Toast Rack. Designed by Christopher Dresser, manufactured by James Dixon & Sons Sheffield, England, c. 1879 Silver-plated metal (electroplate). From the Collection of Ellen and Bill Taubman. © 2001 Michael Whiteway.

Some are strikingly modern shapes, some classical in styles with grotesque embellishments, many in startling colours. One in particular caught my eye – a spherical Ault vessel in acid yellow. It was made in 1893, but wouldn’t look out of place in Barbarella’s front room.

For me, the loveliest items on display are the set of glass vases Dresser designed for the industrial glass manufacturer James Couper.

Called 'Clutha', the old name of the River Clyde, they are blown glass in soft, fruity shades, whose outlines undulate as if they are bending in the breeze.

It’s easy to see how Dresser may have inspired Tiffany's famous 'Favrile' glass, which went on to typify Art Nouveau style.

shows two green glass vases. Both are tall and thin, but one narrows at the top to form a lip, while the other is curved to a pinch at the top, which then fans out.

Two Vases. Designed by Christopher Dresser. Manufactured by James Couper & Sons Glasgow, Scotland, c. 1890. Clutha glass (blown, bubbled glass with coloured inclusions). Lent by The Birkenhead Collection. © 2001 Michael Whiteway.

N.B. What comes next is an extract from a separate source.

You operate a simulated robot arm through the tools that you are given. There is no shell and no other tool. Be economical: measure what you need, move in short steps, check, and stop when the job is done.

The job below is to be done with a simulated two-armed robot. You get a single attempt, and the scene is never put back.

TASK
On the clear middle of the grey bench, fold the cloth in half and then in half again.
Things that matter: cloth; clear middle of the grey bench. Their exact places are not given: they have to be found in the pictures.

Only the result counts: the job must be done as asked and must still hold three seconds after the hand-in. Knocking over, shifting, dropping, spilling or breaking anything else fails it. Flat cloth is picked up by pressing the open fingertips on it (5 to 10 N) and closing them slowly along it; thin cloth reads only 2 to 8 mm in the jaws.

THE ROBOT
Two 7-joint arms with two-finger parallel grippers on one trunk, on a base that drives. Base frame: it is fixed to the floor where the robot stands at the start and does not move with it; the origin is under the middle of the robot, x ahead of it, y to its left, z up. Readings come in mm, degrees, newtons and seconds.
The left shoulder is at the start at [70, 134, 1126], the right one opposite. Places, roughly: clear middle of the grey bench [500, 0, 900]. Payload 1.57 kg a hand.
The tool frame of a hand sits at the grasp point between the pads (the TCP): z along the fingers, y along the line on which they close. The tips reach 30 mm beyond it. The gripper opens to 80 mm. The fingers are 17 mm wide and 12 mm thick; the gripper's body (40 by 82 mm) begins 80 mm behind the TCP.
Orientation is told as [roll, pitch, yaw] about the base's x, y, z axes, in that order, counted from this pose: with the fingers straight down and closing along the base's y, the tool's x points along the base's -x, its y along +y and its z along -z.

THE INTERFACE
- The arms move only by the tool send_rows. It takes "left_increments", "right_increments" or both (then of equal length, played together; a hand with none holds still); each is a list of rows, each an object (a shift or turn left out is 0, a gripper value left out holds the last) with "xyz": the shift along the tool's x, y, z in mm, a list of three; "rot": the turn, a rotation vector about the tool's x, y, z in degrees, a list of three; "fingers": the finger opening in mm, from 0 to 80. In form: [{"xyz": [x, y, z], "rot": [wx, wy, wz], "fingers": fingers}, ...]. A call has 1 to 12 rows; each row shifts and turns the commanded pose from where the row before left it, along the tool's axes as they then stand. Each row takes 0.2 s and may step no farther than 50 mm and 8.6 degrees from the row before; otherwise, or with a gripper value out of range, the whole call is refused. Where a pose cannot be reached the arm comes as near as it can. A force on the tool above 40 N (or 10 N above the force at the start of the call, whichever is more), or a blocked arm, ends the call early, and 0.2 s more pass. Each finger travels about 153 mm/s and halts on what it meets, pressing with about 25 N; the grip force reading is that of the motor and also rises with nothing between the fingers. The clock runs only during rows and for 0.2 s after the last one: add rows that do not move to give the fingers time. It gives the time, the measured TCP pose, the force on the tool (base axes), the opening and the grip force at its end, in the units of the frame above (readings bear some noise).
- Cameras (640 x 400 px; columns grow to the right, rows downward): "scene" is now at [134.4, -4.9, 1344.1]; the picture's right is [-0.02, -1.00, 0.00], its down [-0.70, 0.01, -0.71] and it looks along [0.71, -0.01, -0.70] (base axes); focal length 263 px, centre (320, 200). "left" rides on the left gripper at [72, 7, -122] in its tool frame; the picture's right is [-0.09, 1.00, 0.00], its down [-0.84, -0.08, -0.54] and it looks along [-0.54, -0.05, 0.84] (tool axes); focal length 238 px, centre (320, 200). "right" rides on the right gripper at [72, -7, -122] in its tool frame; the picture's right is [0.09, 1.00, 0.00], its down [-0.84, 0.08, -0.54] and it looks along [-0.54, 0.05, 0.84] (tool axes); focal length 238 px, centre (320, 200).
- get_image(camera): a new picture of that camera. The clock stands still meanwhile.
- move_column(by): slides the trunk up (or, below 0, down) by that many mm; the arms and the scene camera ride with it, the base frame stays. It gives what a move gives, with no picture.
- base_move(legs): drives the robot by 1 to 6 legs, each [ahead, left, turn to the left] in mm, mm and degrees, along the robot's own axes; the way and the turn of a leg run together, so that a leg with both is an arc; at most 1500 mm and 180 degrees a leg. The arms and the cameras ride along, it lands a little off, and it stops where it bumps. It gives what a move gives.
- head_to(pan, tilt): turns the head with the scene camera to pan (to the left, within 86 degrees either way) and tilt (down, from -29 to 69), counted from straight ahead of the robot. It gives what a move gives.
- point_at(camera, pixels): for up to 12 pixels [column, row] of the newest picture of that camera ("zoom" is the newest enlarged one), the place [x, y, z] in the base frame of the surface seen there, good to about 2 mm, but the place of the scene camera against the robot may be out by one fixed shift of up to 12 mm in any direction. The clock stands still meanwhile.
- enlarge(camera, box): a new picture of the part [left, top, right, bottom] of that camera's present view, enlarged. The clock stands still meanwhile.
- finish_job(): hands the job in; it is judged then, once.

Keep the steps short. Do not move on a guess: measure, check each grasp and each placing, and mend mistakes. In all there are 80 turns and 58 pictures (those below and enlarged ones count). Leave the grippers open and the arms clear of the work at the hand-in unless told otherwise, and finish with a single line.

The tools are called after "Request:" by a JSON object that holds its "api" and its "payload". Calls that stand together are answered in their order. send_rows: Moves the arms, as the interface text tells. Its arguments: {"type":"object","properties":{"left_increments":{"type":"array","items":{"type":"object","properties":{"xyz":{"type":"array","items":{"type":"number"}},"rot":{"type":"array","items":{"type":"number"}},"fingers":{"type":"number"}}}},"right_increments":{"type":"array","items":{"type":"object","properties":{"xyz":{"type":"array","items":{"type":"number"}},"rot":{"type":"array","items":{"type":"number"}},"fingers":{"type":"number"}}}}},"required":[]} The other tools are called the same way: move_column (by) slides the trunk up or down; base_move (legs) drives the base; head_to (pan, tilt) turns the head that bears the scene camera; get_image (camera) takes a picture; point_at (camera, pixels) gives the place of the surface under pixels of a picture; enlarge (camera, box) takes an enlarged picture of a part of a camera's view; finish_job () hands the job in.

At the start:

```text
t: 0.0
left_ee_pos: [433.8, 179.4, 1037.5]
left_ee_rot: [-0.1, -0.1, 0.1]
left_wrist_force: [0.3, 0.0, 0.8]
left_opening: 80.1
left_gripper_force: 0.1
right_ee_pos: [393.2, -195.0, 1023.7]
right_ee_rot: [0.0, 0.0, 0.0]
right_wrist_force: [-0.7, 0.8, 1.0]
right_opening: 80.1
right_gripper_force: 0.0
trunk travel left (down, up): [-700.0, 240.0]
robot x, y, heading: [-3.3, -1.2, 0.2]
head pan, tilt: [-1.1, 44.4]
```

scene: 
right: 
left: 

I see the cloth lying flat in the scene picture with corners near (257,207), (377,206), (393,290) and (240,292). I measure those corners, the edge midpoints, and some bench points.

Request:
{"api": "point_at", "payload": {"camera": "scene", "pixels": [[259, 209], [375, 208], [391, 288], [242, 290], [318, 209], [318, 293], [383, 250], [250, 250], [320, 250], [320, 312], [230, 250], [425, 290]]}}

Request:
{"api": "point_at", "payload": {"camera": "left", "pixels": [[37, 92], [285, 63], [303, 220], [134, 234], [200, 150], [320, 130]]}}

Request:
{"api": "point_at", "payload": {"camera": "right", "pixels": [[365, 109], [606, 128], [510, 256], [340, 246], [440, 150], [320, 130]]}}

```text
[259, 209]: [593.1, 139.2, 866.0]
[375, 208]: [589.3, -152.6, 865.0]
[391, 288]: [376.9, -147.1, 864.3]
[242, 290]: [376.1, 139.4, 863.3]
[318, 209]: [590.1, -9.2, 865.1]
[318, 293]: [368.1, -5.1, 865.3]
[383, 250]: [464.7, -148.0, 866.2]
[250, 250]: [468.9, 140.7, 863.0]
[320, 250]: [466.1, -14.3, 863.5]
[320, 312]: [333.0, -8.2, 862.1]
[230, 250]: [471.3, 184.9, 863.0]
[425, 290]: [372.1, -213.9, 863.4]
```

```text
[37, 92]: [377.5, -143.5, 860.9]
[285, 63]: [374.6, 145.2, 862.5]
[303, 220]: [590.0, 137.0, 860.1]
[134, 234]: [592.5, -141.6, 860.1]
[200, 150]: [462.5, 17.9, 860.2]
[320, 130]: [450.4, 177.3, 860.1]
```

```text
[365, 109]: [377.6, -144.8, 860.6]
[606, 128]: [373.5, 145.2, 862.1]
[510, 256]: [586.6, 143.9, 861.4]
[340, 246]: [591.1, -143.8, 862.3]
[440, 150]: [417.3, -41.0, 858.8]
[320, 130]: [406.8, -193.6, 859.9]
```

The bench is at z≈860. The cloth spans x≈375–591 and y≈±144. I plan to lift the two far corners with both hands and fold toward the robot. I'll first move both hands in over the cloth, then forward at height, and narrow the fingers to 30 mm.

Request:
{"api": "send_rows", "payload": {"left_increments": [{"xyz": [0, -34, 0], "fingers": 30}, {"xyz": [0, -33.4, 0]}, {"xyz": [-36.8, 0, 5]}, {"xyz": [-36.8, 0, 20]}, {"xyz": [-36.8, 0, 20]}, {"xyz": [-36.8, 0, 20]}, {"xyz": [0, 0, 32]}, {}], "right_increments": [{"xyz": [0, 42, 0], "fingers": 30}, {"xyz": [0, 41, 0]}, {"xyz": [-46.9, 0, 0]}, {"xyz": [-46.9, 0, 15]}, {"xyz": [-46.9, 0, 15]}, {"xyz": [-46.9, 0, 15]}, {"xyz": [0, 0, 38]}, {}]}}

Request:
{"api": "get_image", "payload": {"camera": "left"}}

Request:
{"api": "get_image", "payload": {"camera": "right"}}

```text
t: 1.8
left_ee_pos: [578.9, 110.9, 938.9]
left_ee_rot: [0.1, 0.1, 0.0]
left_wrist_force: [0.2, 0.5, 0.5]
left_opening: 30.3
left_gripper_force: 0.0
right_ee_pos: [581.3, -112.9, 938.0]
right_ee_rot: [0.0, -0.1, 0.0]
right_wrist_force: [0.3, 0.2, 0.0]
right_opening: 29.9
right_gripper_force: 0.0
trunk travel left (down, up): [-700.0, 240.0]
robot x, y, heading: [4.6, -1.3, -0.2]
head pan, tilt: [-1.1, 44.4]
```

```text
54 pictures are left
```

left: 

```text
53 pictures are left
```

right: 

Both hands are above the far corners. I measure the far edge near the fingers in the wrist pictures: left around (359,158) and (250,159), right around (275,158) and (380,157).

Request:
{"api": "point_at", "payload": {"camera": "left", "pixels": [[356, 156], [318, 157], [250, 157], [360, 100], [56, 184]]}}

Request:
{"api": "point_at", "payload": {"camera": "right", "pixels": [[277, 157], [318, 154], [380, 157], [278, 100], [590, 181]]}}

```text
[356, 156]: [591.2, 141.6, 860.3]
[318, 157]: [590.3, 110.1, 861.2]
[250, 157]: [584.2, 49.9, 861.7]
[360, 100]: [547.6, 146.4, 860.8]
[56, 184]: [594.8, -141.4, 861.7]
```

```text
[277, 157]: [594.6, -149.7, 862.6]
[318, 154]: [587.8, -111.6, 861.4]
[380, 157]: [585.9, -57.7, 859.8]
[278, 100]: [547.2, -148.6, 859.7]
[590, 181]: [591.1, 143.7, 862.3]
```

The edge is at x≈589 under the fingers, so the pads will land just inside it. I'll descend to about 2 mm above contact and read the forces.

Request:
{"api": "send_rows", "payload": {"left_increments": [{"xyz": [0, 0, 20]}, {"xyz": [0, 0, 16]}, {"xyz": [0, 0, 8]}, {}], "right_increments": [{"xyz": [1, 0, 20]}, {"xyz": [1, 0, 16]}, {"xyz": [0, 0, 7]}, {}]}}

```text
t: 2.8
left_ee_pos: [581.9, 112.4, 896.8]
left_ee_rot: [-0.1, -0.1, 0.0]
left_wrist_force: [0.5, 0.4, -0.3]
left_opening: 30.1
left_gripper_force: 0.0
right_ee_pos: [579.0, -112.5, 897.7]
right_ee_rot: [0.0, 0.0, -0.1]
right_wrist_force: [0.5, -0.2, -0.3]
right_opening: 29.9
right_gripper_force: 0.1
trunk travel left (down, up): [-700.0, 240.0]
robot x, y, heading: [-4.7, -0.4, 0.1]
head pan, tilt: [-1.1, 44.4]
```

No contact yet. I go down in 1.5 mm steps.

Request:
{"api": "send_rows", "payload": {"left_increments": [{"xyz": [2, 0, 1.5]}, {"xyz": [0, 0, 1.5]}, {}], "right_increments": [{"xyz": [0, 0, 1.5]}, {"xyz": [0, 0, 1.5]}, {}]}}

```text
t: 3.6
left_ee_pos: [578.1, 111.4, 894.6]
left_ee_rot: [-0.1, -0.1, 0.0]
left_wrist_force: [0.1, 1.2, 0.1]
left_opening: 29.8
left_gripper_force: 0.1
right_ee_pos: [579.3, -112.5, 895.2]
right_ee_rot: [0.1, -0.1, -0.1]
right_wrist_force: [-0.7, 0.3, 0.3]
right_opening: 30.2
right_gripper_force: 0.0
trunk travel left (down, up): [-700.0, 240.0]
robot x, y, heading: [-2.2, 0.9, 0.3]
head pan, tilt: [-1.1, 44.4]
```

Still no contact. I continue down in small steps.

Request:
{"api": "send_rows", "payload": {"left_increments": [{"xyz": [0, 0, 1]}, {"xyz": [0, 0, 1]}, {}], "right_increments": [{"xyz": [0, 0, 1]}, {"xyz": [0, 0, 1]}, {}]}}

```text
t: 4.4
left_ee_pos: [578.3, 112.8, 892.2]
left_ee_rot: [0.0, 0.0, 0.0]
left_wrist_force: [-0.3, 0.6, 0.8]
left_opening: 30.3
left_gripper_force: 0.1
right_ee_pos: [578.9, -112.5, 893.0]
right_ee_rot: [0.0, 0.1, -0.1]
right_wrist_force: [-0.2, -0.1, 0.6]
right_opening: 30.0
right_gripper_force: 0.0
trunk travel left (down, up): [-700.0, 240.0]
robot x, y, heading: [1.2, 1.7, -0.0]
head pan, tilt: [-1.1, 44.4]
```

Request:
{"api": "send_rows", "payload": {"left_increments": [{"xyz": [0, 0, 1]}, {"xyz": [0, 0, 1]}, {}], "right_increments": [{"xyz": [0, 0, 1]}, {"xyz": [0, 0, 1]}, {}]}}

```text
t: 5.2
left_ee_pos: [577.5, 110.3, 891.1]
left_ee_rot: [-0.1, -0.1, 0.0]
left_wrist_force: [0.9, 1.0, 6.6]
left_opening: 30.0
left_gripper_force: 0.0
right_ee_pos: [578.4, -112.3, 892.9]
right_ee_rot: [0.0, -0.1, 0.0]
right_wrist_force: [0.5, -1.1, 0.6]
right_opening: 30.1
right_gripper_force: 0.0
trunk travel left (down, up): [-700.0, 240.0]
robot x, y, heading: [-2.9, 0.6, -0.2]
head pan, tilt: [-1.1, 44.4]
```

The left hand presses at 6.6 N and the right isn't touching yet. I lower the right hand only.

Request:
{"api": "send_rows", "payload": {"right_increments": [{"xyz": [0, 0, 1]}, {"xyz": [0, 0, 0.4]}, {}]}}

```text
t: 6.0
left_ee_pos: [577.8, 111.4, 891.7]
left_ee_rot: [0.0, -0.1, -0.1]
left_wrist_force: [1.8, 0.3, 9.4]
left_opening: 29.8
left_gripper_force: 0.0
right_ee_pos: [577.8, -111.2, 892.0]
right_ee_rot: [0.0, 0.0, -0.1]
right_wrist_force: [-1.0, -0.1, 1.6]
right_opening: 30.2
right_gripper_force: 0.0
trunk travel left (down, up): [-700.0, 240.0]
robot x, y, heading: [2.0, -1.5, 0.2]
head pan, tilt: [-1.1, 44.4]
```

An exact contemporary of William Morris, Dresser was pretty much forgotten after he died, while Morris’ reputation soared - Dresser having pursued design for industrial production while the Arts & Crafts movement championed a nostalgia for individually hand-crafted objects.

They did, however, share the belief that objects should be both beautiful and functional, which has given their work lasting appeal.

Christopher Dresser is now receiving the acclaim he deserves, and his mass-produced modernity surprises and inspires.